Chronologie très simplifiée de la cathédrale Saint-Sauveur :
Très simplement, la chronologie des éléments de l’édifice peut être résumée comme suit :
– Des éléments de la partie formant le baptistère remontent aux Ve – VIe siècles ;
– Ce même baptistère fut remanié à plusieurs reprises au moyen-âge ;
– La coupole de ce même baptistère fut intégralement reconstruite au XVIe siècle ;
– Une première nef fut édifiée au XIe siècle ;
– La nef romane Saint-Maximin et le cloître remontent au XIIe siècle ;
– La nef gothique (centrale) remonte aux XIIIe – XIVe siècles, prolongeant l’ancienne nef du XIe ;
– Le clocher débuté au XIVe siècle fut achevé au XVe ;
– La dernière travée ouest de la nef centrale, la façade et l’escalier du clocher remontent aux XVe – XVIe siècles ;
– Les portes de la nef centrale remontent au début du XVIe siècle ;
– La nef Notre-Dame de l’Espérance et les chapelles qui la longent au nord remontent aux XVIIe – XVIIIe siècle.
Donc pour résumer, entre la nef romane Saint-Maximin et la dernière nef Notre-Dame de l’Espérance, ce sont plusieurs siècles qui se sont écoulés, et autant de styles architecturaux qui on existé, ce qui explique son coté « patchwork / mille-feuilles » difficilement saisissable au premier coup d’œil.
La construction du clocher de la cathédrale Saint-Sauveur
La construction du clocher de la nef gothique de la cathédrale Saint-Sauveur débuta en 1323 puis fut stoppée. Son édification ne fut reprise qu’en 1410 et le clocher fut achevé en 1423 (1).
On aurait donc ici un clocher construit en deux étapes.
Si la chronologie exacte de son édification n’est pas du tout certaine, on peut emmètre l’hypothèse que ses deux étapes sont les suivantes (2) :
– 1323 – ? : Construction de la base carrée du clocher s’élevant du sol jusqu’au faîte de la nef gothique ;
– 1411 – 1423 : Reprise des travaux avec la construction de la seconde partie carrée à partir du faîte de la nef, puis de la partie octogonale supérieure.
A noter que pour la deuxième étape de sa construction, peut-être par souci d’économies, on recycla en partie des blocs de pierres issus d’anciennes églises d’Aix qui se trouvaient dans l’ancienne Ville des Tours d’Aix, comme celles de l’ancienne église Saint-Laurent (3) ou de la première église Notre-Dame de la Seds (4), qui étaient alors à l’état de ruines.
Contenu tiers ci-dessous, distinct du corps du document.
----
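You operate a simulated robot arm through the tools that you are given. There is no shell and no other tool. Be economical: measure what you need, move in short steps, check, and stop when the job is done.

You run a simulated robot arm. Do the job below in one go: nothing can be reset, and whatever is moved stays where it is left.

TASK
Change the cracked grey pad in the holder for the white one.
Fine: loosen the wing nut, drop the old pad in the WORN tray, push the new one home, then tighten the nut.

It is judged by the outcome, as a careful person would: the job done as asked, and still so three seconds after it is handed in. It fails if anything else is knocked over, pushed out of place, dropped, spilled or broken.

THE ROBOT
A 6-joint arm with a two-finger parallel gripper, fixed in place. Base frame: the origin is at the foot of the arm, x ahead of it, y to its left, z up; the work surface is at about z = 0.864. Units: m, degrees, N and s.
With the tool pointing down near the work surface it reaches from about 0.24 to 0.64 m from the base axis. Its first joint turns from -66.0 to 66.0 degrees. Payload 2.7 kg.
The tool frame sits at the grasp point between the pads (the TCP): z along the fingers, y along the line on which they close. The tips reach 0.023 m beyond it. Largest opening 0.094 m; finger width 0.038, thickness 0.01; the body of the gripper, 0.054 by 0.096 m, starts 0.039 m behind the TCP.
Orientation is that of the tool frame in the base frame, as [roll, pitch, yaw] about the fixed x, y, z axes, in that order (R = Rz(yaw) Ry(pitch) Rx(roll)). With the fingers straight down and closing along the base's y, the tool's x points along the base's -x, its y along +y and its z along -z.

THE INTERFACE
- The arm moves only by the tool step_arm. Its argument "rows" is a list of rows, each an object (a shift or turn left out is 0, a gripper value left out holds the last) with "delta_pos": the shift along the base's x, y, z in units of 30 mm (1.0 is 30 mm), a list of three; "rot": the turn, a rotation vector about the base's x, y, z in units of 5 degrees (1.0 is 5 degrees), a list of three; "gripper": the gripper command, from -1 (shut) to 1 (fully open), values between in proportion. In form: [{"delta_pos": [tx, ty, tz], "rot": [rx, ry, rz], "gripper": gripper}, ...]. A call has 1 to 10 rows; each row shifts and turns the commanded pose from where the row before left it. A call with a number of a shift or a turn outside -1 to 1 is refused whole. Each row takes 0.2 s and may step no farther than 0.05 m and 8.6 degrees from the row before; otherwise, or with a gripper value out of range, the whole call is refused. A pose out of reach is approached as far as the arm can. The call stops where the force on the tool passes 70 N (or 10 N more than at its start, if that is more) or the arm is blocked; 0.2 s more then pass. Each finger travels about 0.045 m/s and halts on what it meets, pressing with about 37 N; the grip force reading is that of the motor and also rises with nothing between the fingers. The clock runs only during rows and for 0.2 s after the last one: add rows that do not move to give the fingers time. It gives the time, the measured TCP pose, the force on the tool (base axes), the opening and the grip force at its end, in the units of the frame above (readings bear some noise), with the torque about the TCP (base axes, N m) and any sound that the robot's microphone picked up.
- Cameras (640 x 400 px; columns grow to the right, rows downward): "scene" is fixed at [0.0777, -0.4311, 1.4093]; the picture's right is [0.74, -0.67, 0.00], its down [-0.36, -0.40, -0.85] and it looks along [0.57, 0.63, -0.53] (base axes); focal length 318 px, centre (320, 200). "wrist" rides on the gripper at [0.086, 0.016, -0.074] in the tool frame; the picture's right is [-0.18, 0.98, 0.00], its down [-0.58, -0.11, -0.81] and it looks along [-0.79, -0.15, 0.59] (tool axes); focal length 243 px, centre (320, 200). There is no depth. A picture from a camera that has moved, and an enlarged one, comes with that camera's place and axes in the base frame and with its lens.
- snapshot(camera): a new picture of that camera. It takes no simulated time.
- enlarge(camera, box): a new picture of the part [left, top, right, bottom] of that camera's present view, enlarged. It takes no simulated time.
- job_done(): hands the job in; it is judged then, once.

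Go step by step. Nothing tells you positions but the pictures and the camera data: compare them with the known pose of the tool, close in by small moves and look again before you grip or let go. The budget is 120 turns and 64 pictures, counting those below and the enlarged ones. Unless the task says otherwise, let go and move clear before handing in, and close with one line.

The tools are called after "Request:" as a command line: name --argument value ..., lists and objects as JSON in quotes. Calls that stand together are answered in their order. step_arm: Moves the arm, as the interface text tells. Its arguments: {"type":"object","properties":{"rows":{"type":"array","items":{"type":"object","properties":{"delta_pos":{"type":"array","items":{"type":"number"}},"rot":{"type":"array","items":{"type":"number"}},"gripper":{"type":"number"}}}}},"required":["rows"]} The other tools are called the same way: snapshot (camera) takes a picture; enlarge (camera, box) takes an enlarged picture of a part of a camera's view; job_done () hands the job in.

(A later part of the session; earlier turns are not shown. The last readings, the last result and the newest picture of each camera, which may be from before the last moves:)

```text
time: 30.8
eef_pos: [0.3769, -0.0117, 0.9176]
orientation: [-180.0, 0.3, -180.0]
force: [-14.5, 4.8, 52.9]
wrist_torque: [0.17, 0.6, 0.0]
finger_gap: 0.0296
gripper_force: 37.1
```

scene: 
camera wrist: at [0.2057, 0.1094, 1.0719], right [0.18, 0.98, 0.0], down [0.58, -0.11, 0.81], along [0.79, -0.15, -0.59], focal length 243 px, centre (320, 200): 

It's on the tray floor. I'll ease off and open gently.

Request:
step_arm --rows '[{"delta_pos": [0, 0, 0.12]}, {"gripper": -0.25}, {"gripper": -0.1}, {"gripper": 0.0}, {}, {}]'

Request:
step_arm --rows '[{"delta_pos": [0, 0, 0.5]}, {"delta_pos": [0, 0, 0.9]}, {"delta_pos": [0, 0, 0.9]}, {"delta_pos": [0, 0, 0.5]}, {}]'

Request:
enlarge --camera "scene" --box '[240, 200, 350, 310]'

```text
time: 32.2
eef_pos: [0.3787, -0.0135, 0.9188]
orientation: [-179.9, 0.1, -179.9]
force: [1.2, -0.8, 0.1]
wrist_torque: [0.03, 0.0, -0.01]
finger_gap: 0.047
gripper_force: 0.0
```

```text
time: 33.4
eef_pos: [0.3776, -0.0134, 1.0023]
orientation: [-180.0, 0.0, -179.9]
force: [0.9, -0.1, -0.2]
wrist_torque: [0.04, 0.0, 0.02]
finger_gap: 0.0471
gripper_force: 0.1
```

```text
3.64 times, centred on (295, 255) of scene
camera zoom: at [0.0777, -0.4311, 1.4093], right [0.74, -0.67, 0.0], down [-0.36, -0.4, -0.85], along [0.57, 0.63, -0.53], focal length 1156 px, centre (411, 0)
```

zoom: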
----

Lors de l’achèvement du clocher, la dernière travée ouest n’était pas encore bâtie (elle ne le fut que dans le dernier quart du XVe siècle). Celui-ci se trouvait donc au niveau de la façade d’alors (5). On peut le constater sur la vue ci-dessous ou le clocher (en rouge) est bien en retrait par rapport à la façade (en jaune) construite après lui :
L’achèvement du clocher de la cathédrale
Comme dit plus haut, le clocher fut achevé dans la première moitié du XVe siècle.
Cependant, de nos jours, le clocher ne se présente pas à nous tel qu’il fut édifié et tel qu’il se présentait jusqu’au XIXe siècle. En particulier en ce qui concerne son sommet.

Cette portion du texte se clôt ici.